In his bleaker private moments, Cameron became savagely self-critical about his misreading of the party on gay marriage. ‘This is down to me,’ he told one ally. ‘If I’d known what it was going to be like, I wouldn’t have done it.'”

Despite these revelations, however, Mr d’Ancona also notes the Prime Minister’s strong persistence in overcoming such doubts.

He writes that the Cameron’s support for same-sex marriage reflected a longstanding belief that the lifelong commitment of two men or of two women was worthy of the same kind of civil recognition as the marriage of a man and a woman.

He adds: “Whereas opponents of the measure saw it as the weakening of the most basic social unit, Cameron believed not only that human happiness would be enhanced, but that marriage itself would be strengthened.

“Those who said he had sprung this on his party – a typical stunt by the panicked metropolitan elite – had simply not been paying attention.”

He then notes that Cameron supported equal marriage legislation long before the same sex couples bill came into existence.

“As far back as the 2006 Tory conference, the new Tory leader had made a passionate defence of marriage, paused theatrically and added: “And by the way, it means something whether you’re a man and a woman, a woman and a woman or a man and another man.'”
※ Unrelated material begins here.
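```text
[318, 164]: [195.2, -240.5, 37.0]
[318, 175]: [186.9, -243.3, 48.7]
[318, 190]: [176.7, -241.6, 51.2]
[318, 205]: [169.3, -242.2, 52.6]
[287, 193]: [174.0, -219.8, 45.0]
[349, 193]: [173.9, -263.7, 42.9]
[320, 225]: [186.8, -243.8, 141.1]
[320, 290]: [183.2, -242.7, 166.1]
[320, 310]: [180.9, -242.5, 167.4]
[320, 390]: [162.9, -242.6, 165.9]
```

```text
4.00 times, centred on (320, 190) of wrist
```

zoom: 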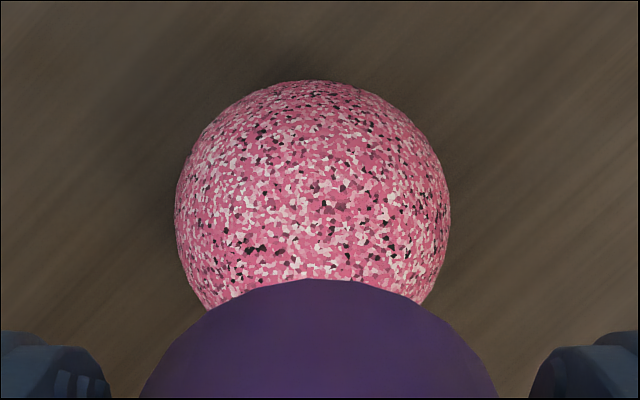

Such support comes also through in Cameron’s exclusive writing for as well, where in July he wrote: “Making marriage available to everyone says so much about the society that we are and the society that we want to live in – one which respects individuals regardless of their sexuality.

He added: “I have backed this reform because I believe in commitment, responsibility and family. I don’t want to see people’s love divided by law.”

In June he also wrote: “I think marriage is a wonderful institution; it helps people to commit to each other and it should be available to gay people and lesbians. I am proud of the work this government has done and is doing to allow gay and lesbian couples to have their love for each other recognised in this way.”